As of this writing, it’s been over 4 years since Resident Evil 6 was first released. Its sequel, Resident Evil 7: Biohazard, is staged to be a first-person frightbox horror-crawl. Resident Evil 6 did not survive the winter.

\\\ Resident Evil 6 hates its gigantic, loyal audience of fans.

Resident Evil 6 is divided into four campaigns, with three available from the outset. They can be played in any order. This is somewhat unique, even within video games. As individual pieces, each campaign makes no narrative sense. Characters speak about events and locations as if they are factors the player should recognize without context. It resembles attending Thanksgiving with your Craigslist-roommate’s extended family. Accusations and burnt bird-skin are tossed as frequently as unknown names and memories. If you muster through Resident Evil 6 to your second chosen campaign—much like returning to the same family’s Thanksgiving a second time—context begins to erect itself around why you were blasting those particular undead idiots in the first campaign.

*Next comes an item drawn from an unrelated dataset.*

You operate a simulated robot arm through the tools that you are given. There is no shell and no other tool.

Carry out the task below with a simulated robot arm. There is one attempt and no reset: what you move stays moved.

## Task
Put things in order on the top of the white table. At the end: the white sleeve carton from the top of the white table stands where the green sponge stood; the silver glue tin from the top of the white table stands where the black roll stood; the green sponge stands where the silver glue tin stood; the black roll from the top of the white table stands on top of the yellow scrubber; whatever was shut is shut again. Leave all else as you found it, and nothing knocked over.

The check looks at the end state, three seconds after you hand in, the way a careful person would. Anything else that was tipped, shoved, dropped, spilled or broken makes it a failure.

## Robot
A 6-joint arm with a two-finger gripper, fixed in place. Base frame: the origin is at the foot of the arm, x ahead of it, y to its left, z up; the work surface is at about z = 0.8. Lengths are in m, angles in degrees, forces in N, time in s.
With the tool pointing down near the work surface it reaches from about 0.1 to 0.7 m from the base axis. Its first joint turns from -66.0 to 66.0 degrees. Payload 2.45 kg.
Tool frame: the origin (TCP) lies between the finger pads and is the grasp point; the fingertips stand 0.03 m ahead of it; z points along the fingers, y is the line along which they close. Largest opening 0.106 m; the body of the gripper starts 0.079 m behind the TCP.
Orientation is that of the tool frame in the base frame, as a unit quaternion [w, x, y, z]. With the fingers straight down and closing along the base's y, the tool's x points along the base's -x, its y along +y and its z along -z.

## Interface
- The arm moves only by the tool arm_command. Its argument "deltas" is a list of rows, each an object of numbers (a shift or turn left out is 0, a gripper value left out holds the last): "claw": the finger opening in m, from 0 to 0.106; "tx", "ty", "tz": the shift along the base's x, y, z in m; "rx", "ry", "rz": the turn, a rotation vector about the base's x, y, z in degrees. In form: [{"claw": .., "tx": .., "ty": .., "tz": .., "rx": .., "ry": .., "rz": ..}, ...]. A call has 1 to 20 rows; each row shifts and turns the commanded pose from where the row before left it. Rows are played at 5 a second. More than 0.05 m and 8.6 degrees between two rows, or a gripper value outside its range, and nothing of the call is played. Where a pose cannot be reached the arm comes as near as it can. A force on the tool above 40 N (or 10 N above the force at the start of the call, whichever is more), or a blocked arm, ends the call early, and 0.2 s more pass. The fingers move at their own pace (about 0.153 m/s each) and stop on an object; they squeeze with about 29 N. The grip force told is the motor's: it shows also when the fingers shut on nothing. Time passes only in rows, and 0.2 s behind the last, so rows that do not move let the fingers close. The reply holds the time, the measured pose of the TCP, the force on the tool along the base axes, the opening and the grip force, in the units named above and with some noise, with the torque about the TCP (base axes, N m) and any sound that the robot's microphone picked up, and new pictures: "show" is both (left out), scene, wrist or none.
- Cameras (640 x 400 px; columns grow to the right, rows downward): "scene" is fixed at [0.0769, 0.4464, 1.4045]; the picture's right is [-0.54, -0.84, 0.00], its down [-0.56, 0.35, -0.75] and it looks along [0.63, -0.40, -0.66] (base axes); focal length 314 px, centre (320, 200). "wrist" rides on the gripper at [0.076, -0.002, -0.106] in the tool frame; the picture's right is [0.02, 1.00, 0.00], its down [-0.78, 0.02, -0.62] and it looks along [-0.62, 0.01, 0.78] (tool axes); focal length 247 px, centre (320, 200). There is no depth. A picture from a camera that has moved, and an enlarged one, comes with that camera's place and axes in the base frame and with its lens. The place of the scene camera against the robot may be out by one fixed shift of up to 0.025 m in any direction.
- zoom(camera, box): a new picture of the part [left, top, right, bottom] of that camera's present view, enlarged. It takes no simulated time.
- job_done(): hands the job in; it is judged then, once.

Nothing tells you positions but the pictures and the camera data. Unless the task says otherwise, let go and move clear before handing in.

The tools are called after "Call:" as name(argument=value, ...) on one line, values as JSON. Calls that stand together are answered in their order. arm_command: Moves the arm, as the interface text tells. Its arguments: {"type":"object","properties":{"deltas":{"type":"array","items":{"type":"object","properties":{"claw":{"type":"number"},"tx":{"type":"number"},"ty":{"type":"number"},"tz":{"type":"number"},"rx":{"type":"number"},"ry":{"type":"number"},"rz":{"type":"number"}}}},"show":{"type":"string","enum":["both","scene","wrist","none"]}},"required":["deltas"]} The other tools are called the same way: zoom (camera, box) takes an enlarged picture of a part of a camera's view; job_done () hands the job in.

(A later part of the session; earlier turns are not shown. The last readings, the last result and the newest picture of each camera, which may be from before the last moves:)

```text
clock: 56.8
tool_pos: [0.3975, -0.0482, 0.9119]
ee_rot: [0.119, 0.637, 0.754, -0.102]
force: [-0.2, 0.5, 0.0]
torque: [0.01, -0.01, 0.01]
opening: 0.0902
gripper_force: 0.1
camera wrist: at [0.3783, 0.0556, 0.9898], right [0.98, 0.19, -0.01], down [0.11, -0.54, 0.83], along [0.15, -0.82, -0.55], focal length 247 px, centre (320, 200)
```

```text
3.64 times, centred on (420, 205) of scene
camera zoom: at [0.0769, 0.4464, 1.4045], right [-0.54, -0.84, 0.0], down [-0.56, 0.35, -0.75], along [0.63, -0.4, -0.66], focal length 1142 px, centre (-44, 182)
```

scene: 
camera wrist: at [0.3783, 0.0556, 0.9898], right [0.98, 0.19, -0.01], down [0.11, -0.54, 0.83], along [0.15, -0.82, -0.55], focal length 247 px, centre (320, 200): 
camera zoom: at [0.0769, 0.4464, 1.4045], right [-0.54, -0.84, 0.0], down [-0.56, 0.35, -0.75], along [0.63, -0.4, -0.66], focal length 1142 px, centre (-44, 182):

By the time you reach the third campaign of your choosing, it’s clear that the stories are interconnected, they are confusing, and that they are moronic worldwide gibberish. There is a thrill in not possessing the full story during the initial beats. It makes the character dialog more real, meaning they do not stop to exposit to one another like a story-character would. There is a thrill in having not one, not two, but SIX protagonists—something I’m sure the punny creators did on purpose to celebrate six mainline Resident Evil games. Six protagonists means there truly is enough room for the good guys to fight among each other whenever their paths cross. Even television shows and films boasting an ensemble cast still put Iron Man at the center of the movie poster. Resident Evil 6 does not put anyone at the center.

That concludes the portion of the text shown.